During the muzzleloading era, the Eley Patent Wire Cartridge was said to be the second greatest invention for shotguns after the percussion cap.  Having now reproduced a facsimile of the Eley "Universal" Cartridge, I believe that the high praise given to Eley Shot Cartridges was well deserved. My facsimile of the Universal Cartridge is easy to carry into the field, quick to load and produces good patterns.  The only significant drawback which I have discovered is that they are extremely labor intensive to make.

    An earlier article on this site provided some history regarding the Eley Muzzleloading Shot Cartridges.  The Eley Shot Cartridges came in two distinct types.  The Eley Wire Cartridges has a wire mesh shot cup which had effect of increasing pattern density for longer range shots.  The Eley Universal Cartridges were made completely from paper and were intended for closer shots.  This Article describes the construction of a shot cartridge using only paper based on the Eley Universal Cartridge.

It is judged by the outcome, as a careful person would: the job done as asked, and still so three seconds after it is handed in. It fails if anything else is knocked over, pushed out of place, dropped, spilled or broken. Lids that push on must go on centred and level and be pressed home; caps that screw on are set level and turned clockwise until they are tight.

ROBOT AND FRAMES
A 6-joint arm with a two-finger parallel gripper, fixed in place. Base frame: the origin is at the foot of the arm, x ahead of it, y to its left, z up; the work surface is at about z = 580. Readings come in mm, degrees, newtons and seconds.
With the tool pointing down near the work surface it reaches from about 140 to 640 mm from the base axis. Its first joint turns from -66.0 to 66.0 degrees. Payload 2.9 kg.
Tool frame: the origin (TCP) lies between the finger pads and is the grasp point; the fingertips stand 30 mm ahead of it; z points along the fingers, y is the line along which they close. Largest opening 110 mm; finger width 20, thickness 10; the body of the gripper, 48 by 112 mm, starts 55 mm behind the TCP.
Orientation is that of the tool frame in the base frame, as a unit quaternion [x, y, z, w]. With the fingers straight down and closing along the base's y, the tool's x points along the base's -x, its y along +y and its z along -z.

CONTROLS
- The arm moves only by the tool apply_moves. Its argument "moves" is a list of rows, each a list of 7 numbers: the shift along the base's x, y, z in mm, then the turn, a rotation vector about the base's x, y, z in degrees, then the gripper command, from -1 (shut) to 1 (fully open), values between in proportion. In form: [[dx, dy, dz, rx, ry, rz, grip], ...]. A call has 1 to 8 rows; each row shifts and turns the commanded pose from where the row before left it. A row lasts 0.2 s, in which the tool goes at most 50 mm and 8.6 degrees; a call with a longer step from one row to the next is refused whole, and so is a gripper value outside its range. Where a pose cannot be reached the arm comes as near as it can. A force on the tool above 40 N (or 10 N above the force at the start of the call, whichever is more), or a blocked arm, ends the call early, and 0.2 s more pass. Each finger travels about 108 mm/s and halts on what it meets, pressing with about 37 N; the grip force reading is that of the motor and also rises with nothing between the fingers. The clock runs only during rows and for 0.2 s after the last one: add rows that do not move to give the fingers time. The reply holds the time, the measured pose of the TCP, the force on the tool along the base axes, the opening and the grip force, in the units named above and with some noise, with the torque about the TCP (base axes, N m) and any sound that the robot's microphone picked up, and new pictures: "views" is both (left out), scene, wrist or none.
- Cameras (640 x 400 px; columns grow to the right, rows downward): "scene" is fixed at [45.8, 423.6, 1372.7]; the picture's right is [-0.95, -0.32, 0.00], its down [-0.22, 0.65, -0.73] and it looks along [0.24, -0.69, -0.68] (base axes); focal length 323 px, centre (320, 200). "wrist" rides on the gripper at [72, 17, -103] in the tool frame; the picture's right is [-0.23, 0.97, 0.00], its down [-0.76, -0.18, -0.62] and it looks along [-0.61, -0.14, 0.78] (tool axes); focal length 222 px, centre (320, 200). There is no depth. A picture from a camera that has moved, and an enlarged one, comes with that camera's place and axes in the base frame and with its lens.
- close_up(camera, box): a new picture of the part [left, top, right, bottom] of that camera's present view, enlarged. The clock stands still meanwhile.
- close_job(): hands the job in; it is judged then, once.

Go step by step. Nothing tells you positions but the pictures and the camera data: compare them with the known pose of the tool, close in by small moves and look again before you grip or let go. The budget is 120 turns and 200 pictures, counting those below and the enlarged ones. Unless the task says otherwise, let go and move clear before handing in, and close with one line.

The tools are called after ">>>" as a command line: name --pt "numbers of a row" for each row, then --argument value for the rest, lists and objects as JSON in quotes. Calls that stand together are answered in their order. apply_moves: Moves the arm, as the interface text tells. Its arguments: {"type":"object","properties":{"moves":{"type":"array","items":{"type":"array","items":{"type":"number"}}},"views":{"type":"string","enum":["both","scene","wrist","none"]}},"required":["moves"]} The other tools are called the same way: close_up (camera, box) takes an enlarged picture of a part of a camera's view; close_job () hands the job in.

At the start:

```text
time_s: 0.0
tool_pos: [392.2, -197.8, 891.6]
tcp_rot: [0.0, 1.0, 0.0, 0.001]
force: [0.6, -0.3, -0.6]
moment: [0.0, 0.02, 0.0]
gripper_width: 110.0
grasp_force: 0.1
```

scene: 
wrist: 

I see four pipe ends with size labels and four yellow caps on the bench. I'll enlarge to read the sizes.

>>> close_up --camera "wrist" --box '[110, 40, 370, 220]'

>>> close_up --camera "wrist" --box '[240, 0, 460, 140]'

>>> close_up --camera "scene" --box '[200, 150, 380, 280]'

    While the shot cartridge described in this Article is based on the Eley Universal Cartridge, it is not intended to be a completely historically accurate reproduction of the Eley Universal Cartridge. First, I have not disassembled an Eley Universal Cartridge. Consequently, I have no first hand information about the internal construction of the Universal Cartridge.  My cartridge is based on examination of a Eley Improved Wire Cartridge which had come apart. My cartridge is constructed in a manner similar to the sample Eley wire cartridge except that the wire shot cup is replaced with a paper shot cup.  The Eley Cartridges also used bone meal as a buffer in the shot charge.  The bone meal buffer has been eliminated in my shot cartridge.  Finally, as described latter in the Article, my shot cartridge incorporates a concave felt wad in the base of the cartridge.   The literature from the 1800s suggests that Mr. William Eley acknowledged that his shot cartridges would shoot better if wadding was placed between the powder charge and the cartridge. My testing produced similar results. In order to avoid using a separate wad, I incorporated a wad into the cartridge.  While I have never seen a specimen of an original Eley Cartridge incorporating a felt wad, the period literature indicates that during the late 1850s Eley began incorporating felt wads into their cartridges too.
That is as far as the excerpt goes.